═════ Passage shown
Resenha: Hapi Mari

domingo, 28 de fevereiro de 2021

Por: Eena

 

As resenhas compõem o gênero mais tradicional de artigos no Blog da Liga dos Betas, sempre feitas por betas da Liga ou convidados especiais. Agradecemos a beta Eena pela resenha desta semana! 

Olá, pessoaaaal!

Vocês conhecem ou já ouviram falar sobre Hapi Mari? Se essa foi a primeira vez, aviso que aqui haverá SPOILERS, mas sinalizarei quando for algo muito gritante a ponto de atrapalhar sua leitura. Caso você já tenha lido, essa resenha TAMBÉM é para você, pois não será apenas uma recomendação e meus comentários sobre, mas sim uma problematização desse josei da Enjouji Maki.

Antes de começar a falar sobre a obra, quero fazer uma distinção entre shoujo e josei, pois, embora trabalhem com histórias românticas, não possuem as mesmas “estruturas”. De forma geral, o shoujo tem aquela pegada mais adolescente e costuma acontecer muito dentro de escolas. Já o josei trabalha mais assuntos da vida adulta como problemas no ambiente de trabalho e casamentos/namoros de forma mais íntima — se é que me entende.

É importante lembrar também que esses dois “gêneros” são voltados ao público feminino, porém de faixa etária diferente. Os joseis normalmente são recomendados para maiores de 18 anos, pois abordam temas que não são muito indicados para menores, enquanto os shoujos costumam ser mais livres.

Primeiramente, vamos aos fatos concretos: do que se trata Hapi Mari?


Takanashi Chiwa tem um sério problema com homens: ela não os suporta! Não por conta de namoros mal sucedidos, e sim pelas dívidas criadas pelo seu pai. No fundo do poço em questões financeiras, a mocinha da história se vê obrigada a trabalhar em dois empregos para tentar quitar o que sua família deve: durante o dia em uma empresa e a noite como anfitriã.

Até este ponto é compreensível, afinal, quem nunca precisou trabalhar além do recomendado para conseguir pagar as contas no fim do mês? Entretanto, uma coisa extremamente inesperada acontece: ela se casa por conveniência!

Essa obra parecia bastante interessante quando tive o primeiro contato. Como uma consumidora antiga de shoujo — e apreciadora de clichês bem estruturados —, ter encontrado este mangá mudou bastante meus conceitos sobre romances, uma vez que agiu como um divisor de águas para meus gostos. Leio romances há mais de 10 anos, mas nunca havia encontrado nada como Hapi Mari.

   Eu gostei bastante dessa história. Não pela temática em si, embora seja um dos pontos, mas pela forma que a Chiwa foi desenvolvida. Ela não é somente uma personagem que chora, pois também tem seus posicionamentos e decisões — e isso é um dos pontos que mais deixa a desejar, na minha opinião, quando se trata dos romances em mangás.

Já li e conheço um número legal de mangás, e o que pude notar é que as mangakás, afinal, a maioria que cria histórias nesse universo são mulheres, trabalham personagens do gênero feminíno com atitudes bastante superficiais ( ou até mesmo forçadas). Até então não vi outra personagem mulher que agisse de forma diferente e fosse reconhecida, embora poucas vezes, pelo parceiro da forma que acontece com Chiwa.
══════════
• [Exercise description] Pull out the sentences of the passage shown that run from "Essa obra parecia" through "como Hapi Mari." and give them unchanged.
═════ Stored data
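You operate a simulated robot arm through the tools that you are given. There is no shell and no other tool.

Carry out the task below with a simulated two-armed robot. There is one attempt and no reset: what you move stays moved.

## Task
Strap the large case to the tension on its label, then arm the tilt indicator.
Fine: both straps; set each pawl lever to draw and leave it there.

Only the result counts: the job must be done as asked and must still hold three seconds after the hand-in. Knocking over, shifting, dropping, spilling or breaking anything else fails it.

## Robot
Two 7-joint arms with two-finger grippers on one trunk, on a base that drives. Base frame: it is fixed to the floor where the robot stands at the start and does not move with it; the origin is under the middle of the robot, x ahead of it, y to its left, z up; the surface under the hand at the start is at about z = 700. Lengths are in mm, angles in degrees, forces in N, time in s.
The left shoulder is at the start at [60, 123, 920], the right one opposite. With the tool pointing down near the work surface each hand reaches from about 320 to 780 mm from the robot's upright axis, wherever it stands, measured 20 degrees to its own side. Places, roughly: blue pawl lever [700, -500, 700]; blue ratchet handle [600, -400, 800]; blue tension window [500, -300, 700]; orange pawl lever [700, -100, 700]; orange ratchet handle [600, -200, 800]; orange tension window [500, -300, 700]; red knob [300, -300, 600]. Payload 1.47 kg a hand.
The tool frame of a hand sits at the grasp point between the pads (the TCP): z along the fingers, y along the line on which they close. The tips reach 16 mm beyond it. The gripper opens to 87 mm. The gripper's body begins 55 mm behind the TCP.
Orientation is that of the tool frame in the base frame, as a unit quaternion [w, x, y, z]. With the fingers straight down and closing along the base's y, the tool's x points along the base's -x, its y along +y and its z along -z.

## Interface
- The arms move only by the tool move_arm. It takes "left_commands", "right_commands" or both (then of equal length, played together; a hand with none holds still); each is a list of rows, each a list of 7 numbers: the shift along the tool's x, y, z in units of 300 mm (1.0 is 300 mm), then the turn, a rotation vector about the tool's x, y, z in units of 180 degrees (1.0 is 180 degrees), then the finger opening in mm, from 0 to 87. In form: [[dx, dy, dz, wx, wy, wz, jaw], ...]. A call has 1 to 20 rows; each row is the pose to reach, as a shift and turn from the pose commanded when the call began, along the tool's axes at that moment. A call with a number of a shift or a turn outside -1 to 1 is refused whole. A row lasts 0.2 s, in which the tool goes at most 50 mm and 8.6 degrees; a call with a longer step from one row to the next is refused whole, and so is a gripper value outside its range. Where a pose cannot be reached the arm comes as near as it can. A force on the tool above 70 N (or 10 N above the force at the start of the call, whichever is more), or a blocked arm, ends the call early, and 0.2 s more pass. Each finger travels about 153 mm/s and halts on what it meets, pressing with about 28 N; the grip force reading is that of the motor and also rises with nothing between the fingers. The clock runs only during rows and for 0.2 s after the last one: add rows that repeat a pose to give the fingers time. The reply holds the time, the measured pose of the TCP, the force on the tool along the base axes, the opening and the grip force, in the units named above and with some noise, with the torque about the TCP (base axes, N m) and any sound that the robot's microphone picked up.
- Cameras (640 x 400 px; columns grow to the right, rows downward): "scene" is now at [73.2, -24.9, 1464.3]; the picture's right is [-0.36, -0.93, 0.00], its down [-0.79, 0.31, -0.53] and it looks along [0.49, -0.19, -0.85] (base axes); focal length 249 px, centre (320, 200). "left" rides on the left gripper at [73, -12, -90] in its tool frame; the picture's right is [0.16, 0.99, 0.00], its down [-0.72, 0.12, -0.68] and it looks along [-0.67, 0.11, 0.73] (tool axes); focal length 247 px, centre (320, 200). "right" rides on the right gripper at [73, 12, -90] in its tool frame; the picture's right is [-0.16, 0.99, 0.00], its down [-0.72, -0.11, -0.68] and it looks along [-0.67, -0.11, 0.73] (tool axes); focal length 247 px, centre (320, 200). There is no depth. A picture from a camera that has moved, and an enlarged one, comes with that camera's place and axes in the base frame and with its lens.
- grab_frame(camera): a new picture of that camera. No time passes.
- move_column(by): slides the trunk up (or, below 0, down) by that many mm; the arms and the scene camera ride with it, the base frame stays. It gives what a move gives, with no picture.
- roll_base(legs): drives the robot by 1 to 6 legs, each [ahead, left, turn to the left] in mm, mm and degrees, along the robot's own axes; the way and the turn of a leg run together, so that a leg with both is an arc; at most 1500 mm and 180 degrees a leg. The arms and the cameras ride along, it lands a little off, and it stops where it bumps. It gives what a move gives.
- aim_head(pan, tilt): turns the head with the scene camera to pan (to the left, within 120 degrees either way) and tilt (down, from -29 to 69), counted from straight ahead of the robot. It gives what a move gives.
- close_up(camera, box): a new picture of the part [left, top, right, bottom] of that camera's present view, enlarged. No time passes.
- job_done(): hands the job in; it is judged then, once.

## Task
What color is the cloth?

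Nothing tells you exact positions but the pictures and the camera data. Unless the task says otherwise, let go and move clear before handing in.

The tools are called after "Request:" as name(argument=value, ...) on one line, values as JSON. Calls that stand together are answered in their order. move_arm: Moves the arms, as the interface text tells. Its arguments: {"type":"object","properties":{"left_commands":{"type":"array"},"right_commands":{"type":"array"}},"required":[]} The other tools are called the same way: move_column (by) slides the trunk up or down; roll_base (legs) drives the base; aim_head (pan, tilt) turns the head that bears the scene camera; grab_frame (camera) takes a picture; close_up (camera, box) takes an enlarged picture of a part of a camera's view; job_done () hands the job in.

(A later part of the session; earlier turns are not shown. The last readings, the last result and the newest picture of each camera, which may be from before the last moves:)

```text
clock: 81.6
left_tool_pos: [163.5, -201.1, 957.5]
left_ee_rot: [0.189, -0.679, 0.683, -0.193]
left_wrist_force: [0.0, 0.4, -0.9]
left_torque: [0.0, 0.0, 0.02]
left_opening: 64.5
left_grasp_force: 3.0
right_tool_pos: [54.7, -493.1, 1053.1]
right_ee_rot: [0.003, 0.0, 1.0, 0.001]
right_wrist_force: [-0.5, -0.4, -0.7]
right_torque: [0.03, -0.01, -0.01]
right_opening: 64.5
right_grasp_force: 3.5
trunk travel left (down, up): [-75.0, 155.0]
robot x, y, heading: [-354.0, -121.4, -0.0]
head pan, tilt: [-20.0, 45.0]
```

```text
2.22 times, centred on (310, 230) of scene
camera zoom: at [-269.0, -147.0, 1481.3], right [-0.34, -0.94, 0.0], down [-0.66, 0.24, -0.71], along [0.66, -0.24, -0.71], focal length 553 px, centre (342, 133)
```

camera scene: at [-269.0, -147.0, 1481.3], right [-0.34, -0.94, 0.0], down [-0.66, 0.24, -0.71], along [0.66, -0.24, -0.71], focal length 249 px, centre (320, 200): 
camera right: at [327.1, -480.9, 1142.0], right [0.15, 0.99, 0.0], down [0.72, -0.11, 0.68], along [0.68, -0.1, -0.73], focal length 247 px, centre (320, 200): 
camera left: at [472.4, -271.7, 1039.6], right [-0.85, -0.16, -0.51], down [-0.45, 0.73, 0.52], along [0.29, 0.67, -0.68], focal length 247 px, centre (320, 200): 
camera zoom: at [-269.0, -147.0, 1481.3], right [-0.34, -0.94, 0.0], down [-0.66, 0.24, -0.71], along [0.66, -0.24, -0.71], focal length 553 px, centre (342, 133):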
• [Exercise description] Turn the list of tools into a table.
══════════
• [Solution to the exercise]
Essa obra parecia bastante interessante quando tive o primeiro contato. Como uma consumidora antiga de shoujo — e apreciadora de clichês bem estruturados —, ter encontrado este mangá mudou bastante meus conceitos sobre romances, uma vez que agiu como um divisor de águas para meus gostos. Leio romances há mais de 10 anos, mas nunca havia encontrado nada como Hapi Mari.